Comment by fulafel
11 hours ago
Apparently it's about software, not hardware - Qualcomm recommends running Android under a virtual machine (which lacks nested virtualization support).
11 hours ago
Apparently it's about software, not hardware - Qualcomm recommends running Android under a virtual machine (which lacks nested virtualization support).
IIRC Qualcomm smartphone SoCs have always run some kind of hypervisor, I believe it's to allow partitioning of the CPU cores with the modem/DSP.
They used to (mid-late 2000s) use an L4 derivative ("REX"?), with the more recent chips (including the 'X' series for PCs) using their homegrown "Gunyah" hypervisor (https://github.com/quic/gunyah-hypervisor)

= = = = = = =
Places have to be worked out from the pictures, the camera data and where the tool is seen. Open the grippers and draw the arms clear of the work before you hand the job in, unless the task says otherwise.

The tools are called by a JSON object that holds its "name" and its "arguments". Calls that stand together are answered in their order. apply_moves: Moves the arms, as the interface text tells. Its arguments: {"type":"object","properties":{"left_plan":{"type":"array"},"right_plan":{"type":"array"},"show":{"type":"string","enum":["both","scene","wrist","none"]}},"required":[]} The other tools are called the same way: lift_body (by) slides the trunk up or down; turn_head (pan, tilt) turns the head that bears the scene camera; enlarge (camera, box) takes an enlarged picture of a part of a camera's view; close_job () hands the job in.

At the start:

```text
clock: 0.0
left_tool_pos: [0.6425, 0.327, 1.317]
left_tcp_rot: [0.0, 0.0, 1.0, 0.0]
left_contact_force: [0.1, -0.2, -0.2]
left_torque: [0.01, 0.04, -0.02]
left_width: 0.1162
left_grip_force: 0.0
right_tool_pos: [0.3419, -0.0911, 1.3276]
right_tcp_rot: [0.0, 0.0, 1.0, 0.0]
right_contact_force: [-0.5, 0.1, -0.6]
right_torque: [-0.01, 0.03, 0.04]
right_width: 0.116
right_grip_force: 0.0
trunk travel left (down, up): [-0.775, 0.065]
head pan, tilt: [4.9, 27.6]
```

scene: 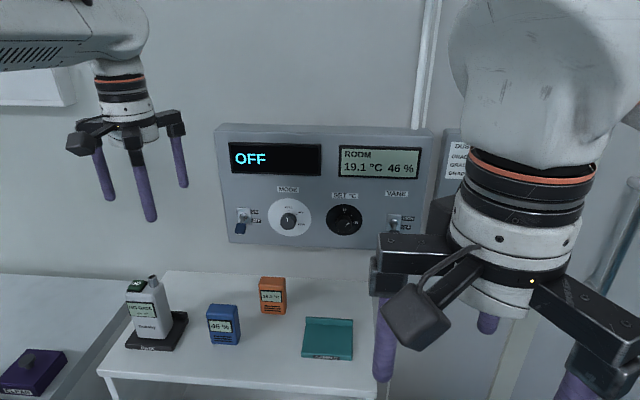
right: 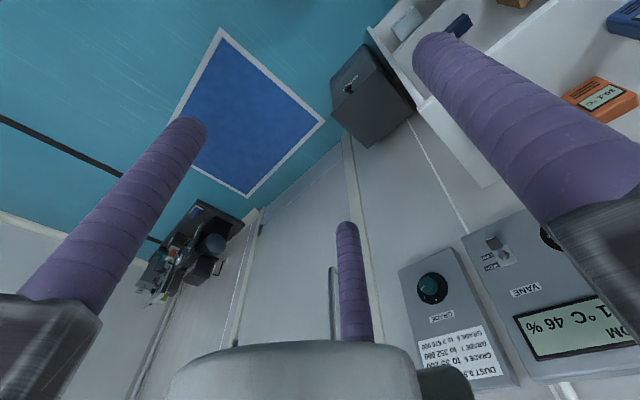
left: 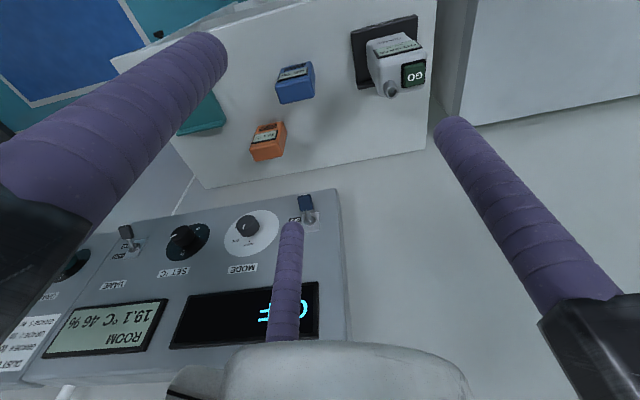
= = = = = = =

Is this for real? Do you have any more info on this? It seems crazy to me given how popular their chips are and how many problems I’d imagine this creates
The other HN comment already has some info, but from what I remember from r/android threads, it's because qualcomm doesn't allow unsecure (sic? unencrypted?) VMs, which, ironically, are needed to run nested Linux.
Disclaimer, my memory on the exact terminology is extremely fuzzy. But pixels with tensor can run it just fine. And it's purely a software thing too, btw.
Some more info in this comment and good search terms for further research as well. https://news.ycombinator.com/item?id=38091082
It shouldn't be problematic if the processor supports it well. For example modern Windows is always running as a VM and people are barely aware of that.
That’s a good point, I forgot windows typically runs on top of hyperV
Using an S24 here and yeah, not available with Android 16
But the S24 wasn't Qualcomm but Exynos. Weird.